The cell's normal functions rely on maintaining a balance of osmotic pressure between the fluids inside and outside the cell . So as salt concentration outside a cell rises water rushes out of the cells to dilute the salt and bring the organism's osmotic pressure back into balance. This dries out the cells, and since microbes that cause spoilage need water to live, they are destroyed in the process. At the same time salt-cured food becomes a less hospitable environment for future growth of harmful (or toxic) bacteria.

Perhaps the most dangerous bacteria that grows in curing meat is Clostridium botulinum, which causes botulism, a state of partial or full paralysis that can lead to respiratory failure. Because C. botulinum only produces toxins in anaerobic environments, it is not a hazard in cured meats other than very large dense hams and dry-aged meats in casings such as some sausages.
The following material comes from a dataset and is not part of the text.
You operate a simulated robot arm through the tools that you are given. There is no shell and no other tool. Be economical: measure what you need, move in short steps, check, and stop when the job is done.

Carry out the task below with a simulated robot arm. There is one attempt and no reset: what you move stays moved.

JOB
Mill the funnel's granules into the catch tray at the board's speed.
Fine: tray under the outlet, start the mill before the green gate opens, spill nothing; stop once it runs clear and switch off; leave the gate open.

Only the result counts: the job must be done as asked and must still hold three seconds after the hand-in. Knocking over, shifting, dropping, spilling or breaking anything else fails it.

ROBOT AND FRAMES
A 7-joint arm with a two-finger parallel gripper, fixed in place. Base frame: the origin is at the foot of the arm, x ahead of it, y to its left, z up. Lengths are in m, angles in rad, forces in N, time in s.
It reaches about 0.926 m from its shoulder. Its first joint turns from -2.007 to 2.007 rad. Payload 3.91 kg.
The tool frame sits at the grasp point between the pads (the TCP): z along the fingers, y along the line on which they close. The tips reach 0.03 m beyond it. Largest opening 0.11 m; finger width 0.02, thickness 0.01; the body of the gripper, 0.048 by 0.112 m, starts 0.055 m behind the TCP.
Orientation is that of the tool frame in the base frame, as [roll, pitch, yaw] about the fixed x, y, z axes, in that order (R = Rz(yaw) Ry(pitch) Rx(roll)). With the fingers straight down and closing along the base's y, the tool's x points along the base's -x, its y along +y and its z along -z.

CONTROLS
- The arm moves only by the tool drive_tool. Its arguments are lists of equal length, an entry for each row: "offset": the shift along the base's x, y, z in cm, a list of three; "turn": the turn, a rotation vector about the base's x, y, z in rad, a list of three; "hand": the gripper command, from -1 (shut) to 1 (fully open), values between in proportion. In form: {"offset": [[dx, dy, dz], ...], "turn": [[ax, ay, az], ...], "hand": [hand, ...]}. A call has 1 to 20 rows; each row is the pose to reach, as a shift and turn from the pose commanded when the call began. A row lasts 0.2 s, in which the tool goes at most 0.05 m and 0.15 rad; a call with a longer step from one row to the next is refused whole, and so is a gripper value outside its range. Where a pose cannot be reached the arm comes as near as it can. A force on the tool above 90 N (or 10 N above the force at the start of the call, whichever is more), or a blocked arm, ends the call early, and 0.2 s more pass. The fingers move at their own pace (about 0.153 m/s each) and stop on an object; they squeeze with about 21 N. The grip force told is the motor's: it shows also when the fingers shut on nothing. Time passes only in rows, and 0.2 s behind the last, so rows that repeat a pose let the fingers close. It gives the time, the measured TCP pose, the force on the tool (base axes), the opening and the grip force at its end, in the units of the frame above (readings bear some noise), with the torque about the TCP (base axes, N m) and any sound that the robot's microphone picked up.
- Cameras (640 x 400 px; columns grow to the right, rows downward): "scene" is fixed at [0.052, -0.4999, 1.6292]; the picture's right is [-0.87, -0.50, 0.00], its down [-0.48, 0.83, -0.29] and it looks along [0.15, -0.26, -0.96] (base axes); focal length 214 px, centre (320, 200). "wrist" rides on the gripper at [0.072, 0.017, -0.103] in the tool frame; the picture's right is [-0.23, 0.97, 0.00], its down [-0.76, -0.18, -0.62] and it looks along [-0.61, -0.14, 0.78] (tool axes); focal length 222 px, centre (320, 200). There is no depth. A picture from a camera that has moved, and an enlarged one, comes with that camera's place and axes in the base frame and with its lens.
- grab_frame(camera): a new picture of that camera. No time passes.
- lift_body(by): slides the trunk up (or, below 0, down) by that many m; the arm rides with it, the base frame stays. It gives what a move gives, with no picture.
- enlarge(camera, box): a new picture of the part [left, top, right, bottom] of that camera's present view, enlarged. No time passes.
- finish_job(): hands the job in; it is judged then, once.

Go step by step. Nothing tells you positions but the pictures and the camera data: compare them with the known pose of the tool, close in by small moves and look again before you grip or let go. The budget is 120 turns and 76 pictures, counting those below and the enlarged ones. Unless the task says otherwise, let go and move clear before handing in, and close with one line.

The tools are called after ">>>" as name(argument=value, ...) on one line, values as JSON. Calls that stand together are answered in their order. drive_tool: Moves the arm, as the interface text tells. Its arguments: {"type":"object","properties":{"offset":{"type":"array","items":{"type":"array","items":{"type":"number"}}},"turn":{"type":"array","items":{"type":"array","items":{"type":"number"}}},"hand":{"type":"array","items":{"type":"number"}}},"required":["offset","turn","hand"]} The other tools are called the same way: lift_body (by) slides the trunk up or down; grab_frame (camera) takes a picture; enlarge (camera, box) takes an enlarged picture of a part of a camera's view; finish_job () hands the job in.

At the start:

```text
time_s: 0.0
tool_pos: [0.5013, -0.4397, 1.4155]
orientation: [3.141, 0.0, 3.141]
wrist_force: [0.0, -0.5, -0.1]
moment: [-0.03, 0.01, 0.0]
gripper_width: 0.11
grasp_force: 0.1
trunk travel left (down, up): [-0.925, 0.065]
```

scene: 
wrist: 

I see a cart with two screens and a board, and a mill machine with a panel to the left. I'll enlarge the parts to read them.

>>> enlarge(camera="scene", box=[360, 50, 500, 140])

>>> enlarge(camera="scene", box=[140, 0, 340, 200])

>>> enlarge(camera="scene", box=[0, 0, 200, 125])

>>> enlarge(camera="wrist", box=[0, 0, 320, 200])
The only way to prevent its growth is to use special curing salts with nitrites and nitrates.

Most cured meats (bacon, hot dogs, bologna) can be made nitrate-free without sacrificing safety, though they will lack the bright color and tang of traditionally cured meat. When nitrites interact with the amino acids in meats in our stomachs or in high-heat cooking, potentially carcinogenic nitrosamines are formed. However, during curing most of the nitrite breaks down to nitric oxide, a harmless chemical found naturally in the body. Excessive nitrite salt in cured meat combines with lactic acid to oxidize the pigment myoglobin, producing the green oxymyoglobin. This is known as nitrite burn. "Greening" of curing meats can also results from the accumulation of hydrogen peroxide produced from the reaction of lactic acid with atmospheric oxygen. In either case, the meat is likely inedible.

The tangy flavor of cured meats is, in part, the taste of nitrite, but the powerful flavors associated with curing are also products of the natural aging processes that happen over time. As food sits in a cure, enzymes inside the cells of the food break down protein into savory amino acids (like meaty-tasting glutamic acid), and fats into flavorful compounds that range from floral and citrusy to grassy and buttery. Wet-cured products are not quite as flavorful as dry-cured food because their flavors are diluted with water. The flavor of cured meats is highly concentrated, since 18 to 25 percent of the meat's original moisture is lost during the curing process.